For golfers at the North Star Golf Club in Fairbanks, there’s an extra perk: if you come at the right time of year, you can find methane bubbles on the course. It’s been happening for the past two decades, according to Roger Evans, the owner. People regularly poke them with tees and light them on fire.
In many respects, the North Star Golf Club looks like any other golf course: emerald grass dotted with ponds, idyllic forest on all sides, a flock of bothersome geese. But it’s full of dips and swells, like a pond frozen mid-ripple.
That’s not by design, Evans said.
“Twenty five years ago, this was all a disked field that was all smooth,” Evans said. “So this is all permafrost action.”
Evans is out on his golf course in big boots, squelching through the waterlogged grass to help scientist Katey Walter Anthony and her two assistants find some methane bubbles. Walter Anthony is a research professor at the University of Alaska Fairbanks. She’s been studying methane bubbles in Alaska and Russia for almost 20 years.
Walter Anthony says that the reason methane is being produced beneath this turf likely has to do with the permafrost thaw Evans described. That thaw triggers the breakdown of organic matter that has accumulated beneath the soil over thousands of years.
“It’s like opening the freezer door, making it accessible to microbes that decompose it and turn it from organic carbon in the soil… back into greenhouse gases,” Walter Anthony said.
Often the greenhouse gas released is carbon dioxide. But when the decomposition happens in an environment without a lot of oxygen, it can produce methane too.
The most obvious place for scientists to look for that kind of methane is in lakes and wetlands, because standing water makes it hard for oxygen to get into the soil. That’s where Walter Anthony usually does her research.

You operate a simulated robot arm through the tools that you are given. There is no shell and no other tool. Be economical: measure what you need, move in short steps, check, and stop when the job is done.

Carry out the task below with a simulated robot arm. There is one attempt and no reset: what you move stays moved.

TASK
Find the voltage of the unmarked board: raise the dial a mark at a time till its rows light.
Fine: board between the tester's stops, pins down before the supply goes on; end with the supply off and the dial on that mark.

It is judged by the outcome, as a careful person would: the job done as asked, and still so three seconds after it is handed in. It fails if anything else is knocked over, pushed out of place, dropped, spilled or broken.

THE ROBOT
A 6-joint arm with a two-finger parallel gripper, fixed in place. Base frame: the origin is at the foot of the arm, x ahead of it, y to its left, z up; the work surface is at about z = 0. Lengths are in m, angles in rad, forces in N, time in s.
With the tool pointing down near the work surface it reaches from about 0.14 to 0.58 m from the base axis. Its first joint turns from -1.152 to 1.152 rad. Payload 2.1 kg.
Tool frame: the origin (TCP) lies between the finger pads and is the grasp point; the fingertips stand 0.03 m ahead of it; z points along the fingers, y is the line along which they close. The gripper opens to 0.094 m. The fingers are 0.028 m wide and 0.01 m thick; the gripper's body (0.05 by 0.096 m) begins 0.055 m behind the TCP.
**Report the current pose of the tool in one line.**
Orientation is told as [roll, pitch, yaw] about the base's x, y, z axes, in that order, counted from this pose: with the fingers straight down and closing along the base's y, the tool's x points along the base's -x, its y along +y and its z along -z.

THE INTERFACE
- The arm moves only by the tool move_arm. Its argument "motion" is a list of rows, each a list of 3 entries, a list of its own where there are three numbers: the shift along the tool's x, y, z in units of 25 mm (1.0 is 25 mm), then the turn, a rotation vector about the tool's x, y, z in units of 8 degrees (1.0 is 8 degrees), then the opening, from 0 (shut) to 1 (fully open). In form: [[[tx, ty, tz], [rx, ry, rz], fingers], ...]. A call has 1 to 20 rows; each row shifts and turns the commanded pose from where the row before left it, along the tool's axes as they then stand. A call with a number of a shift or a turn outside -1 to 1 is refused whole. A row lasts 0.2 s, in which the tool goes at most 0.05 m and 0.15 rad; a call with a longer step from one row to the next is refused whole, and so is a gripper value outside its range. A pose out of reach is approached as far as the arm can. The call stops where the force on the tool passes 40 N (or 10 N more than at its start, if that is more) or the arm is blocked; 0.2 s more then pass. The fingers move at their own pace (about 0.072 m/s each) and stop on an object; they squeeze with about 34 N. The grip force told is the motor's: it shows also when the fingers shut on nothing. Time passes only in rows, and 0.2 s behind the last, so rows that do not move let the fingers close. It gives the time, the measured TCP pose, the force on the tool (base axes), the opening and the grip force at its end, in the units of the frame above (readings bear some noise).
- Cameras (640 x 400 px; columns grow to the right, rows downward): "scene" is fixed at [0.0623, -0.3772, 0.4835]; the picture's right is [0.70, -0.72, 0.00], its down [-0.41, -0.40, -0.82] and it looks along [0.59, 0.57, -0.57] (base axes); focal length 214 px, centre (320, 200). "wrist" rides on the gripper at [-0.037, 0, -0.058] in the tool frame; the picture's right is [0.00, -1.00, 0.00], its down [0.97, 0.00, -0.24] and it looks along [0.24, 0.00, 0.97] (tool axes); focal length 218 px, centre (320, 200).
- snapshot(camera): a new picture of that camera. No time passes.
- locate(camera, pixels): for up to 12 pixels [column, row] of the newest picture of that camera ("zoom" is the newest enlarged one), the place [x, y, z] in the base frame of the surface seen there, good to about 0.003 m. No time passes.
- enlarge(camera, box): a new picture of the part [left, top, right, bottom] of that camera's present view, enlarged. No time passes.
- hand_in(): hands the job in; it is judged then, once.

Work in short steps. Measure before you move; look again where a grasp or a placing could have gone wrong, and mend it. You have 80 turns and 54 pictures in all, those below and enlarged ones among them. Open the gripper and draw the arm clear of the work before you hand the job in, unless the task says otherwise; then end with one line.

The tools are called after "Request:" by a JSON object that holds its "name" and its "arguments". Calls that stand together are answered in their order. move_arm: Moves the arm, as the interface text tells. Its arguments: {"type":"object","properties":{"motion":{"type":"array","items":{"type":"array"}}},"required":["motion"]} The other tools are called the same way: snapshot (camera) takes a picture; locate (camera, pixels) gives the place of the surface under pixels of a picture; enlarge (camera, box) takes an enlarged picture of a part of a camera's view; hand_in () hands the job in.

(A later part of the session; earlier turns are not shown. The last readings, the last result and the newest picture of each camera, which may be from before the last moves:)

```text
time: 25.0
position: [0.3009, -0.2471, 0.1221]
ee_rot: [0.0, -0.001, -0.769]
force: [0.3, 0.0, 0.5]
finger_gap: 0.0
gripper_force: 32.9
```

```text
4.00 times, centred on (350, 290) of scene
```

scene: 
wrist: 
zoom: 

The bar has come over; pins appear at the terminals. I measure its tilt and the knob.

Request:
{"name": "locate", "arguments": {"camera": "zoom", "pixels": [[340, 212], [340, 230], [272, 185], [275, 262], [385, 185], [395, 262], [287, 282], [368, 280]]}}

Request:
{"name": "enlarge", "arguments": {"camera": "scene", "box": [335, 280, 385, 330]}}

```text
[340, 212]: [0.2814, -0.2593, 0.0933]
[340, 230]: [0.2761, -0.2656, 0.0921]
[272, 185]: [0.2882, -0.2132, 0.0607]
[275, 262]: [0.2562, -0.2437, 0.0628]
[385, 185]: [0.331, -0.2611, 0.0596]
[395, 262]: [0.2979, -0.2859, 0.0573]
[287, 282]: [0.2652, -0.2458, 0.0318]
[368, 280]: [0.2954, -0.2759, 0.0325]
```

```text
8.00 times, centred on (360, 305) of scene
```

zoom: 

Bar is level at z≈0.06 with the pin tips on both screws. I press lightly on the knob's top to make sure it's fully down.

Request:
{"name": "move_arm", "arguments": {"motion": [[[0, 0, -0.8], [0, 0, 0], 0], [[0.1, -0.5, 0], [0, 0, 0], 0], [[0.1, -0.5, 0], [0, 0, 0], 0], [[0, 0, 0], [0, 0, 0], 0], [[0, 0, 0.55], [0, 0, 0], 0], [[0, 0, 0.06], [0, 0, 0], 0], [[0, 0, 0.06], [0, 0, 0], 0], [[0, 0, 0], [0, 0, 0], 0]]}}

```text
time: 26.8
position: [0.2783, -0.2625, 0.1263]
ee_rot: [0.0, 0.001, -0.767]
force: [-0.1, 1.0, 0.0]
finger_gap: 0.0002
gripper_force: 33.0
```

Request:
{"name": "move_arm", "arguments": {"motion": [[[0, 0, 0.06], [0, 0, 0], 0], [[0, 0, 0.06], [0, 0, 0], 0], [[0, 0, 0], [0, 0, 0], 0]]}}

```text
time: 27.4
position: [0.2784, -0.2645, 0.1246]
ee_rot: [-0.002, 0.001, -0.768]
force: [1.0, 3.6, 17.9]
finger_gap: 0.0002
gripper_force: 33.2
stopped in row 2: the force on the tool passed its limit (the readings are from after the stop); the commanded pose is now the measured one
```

“To see and to hear about methane bubbles under grass in a golf course lawn is very different than the type of environment we’re normally sampling methane in,” Walter Anthony said.
This golf course is not exactly a wetland, but after four inches of rain in August, it is pretty soggy. And Evans says that the methane bubbles usually appear during the wet seasons: spring and fall.
Walter Anthony thinks rainwater may be pooling above a layer of impermeable permafrost, creating the conditions for methane production.
After about 20 minutes of searching, we finally find what we’re looking for. Evans points it out.
The bubble is sort of flat, not like the bigger ones that Evans has described as beach balls that bulge up out of the ground. But when you tap the ground with your foot, you can definitely tell that it’s not normal grass. It wobbles like Jell-O. “It’s kind of like an air mattress,” Walter Anthony’s colleague Philip Hanke said.
“Or a water bed,” Evans added.
Using a syringe, a sawed off plastic bottle and a few other tools they rig on the spot, Walter Anthony and her team collect several vials of methane gas. She’ll use those samples to confirm that the methane really does come from thawed organic matter in the permafrost. She’s pretty sure it does, based on the obvious permafrost thaw all around us.
But why is the methane forming bubbles?
Walter Anthony cuts up a square of the soil to take a look at what’s underneath.
“It’s probably that little silt layer right there,” Walter Anthony said, pointing.
Walter Anthony hypothesizes that the density and fineness of the silt combined with the layer of grass could make it hard for the methane to escape. All the traffic the golf course gets could be part of it too, compressing the top layer to make it even denser.
That’s all interesting to Walter Anthony, but what she’s really curious about is if this phenomenon is happening elsewhere on land.
“It’s an area that I and some other colleagues have started thinking about: can you get methane forming in terrestrial environments? But it’s a very new area of science,” Walter Anthony said.
It’s a new area of science because grasslands and boreal forests are thought of as places where greenhouse gases are absorbed, not released. But as permafrost thaw increases in the Interior — releasing more trapped carbon — Walter Anthony wonders if that’s changing. That would be really important for scientists to document and build into climate models, since potential emissions from the ground could contribute to global warming.
Walter Anthony says that none of this is definitive yet, but that’s why it merits further study.
Her next step?
“I’m probably going to go hiking through the woods… and look for some gas bubbles,” Walter Anthony says.